“Hat sich die Frage der Gerechtigkeit dadurch gelöst?”

Der Journalist Celal Başlangıç in einem Interview mit RojNews zum Gerechtigkeitsmarsch der CHP und den Repressionen gegen die HDP, 15.07.2017

Der am 15. Juni begonnene „Gerechtigkeitsmarsch“ in der Türkei, welcher vom Vorsitzenden der Republikanische Volkspartei (CHP) Kemal Kılıçdaroğlu initiiert wurde, endete 25 Tage später mit einer großen Abschlusskundgebung in Istanbul. Könnte der Gerechtigkeitsmarsch, der aus verschiedenen Kreisen Unterstützung erfahren hat, als ein Weckruf für die Opposition in der Türkei interpretiert werden?

Dieser 25 Tage währende Gerechtigkeitsmarsch zeigte auf, dass die 15-jährige Opposition gegen die Herrschaft der AKP (Partei für Gerechtigkeit und Aufschwung) quantitativ als auch qualitativ an einem neuen Punkt angelangt ist.
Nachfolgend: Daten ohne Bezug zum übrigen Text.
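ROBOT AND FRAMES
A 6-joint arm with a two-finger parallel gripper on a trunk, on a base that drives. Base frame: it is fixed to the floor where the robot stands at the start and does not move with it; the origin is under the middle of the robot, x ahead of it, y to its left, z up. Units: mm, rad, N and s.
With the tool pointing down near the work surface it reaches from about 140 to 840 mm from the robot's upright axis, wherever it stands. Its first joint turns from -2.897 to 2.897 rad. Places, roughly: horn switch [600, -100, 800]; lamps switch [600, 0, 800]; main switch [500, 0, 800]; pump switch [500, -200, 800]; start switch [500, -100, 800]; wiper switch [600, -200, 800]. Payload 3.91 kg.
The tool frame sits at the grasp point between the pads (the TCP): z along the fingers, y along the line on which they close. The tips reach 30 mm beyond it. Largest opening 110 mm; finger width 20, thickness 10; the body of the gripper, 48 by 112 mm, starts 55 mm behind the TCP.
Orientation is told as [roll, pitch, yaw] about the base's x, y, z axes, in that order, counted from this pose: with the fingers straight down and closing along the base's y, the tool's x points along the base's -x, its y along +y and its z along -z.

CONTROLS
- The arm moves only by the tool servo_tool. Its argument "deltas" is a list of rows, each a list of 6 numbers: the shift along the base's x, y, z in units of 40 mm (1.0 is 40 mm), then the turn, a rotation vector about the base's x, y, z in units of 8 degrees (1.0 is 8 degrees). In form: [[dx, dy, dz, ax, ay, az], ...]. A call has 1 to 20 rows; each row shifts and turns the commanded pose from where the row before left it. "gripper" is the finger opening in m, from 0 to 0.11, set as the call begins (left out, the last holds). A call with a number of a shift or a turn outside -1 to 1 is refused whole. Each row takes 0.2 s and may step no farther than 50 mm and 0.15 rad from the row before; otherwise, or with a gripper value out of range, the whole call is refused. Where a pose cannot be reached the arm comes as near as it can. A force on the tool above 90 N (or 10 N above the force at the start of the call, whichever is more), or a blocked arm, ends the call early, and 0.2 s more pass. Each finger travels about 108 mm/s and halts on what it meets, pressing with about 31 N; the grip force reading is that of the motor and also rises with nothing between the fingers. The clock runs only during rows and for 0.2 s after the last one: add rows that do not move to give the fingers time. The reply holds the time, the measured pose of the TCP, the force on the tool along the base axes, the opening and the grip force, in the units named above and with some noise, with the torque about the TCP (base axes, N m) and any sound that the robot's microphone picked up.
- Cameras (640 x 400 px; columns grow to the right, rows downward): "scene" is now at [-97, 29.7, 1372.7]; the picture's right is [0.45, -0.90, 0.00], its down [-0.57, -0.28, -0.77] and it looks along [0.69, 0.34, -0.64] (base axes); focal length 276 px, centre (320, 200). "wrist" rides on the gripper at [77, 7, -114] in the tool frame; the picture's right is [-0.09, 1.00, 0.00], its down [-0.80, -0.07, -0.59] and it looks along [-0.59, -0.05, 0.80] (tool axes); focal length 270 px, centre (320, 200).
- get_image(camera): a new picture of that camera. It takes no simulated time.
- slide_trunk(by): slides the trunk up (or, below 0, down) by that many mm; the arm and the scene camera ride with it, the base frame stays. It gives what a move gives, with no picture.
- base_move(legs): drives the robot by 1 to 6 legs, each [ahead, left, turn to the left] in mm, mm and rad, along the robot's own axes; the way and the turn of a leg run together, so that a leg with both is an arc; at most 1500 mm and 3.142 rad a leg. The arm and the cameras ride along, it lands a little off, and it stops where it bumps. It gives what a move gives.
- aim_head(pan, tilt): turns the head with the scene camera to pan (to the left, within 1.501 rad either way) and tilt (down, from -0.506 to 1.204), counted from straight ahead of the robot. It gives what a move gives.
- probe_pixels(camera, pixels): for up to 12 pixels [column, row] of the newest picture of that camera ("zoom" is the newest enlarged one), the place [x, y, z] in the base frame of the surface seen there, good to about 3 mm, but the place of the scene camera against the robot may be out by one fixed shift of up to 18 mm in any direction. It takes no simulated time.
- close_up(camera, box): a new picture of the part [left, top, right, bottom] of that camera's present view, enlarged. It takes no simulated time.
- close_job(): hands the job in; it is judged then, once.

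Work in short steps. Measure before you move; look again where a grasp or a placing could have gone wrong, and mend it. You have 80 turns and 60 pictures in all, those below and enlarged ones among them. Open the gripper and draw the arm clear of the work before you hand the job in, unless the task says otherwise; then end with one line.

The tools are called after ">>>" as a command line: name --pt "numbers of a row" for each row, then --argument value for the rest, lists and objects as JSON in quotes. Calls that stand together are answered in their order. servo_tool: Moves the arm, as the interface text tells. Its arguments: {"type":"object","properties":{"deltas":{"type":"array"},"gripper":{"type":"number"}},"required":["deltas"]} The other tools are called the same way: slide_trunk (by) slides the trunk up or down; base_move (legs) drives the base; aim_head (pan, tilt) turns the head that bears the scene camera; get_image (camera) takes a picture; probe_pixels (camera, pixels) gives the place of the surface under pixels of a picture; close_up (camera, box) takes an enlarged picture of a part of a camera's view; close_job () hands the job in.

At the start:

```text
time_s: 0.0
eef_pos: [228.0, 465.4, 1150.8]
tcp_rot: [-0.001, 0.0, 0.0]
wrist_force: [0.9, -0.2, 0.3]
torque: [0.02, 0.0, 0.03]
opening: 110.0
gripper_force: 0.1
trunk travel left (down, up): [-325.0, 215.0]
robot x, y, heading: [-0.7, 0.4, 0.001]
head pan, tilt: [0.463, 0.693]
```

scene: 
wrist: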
Vielleicht machte es zu Beginn den Anschein, dass der Marsch als persönliches Anliegen von Kemal Kılıçdaroğlu gestartet wurde. Es gab keine konkreten Vorbereitungen. Weil bis zum Zeitpunkt der Inhaftierung des CHP-Abgeordneten Enis Berberoğlu, waren bereits die beiden Ko-Vorsitzenden der drittgrößten Oppositionspartei und weitere zwölf ihrer Abgeordneten inhaftiert. Für diese unternahm die CHP nichts. Die Äußerung „Die Aufhebung der Immunitäten sind verfassungswidrig, aber wir werden trotz dessen mit einem ja abstimmen“ von Kılıçdaroğlu dürfte sein größter Fehler sein.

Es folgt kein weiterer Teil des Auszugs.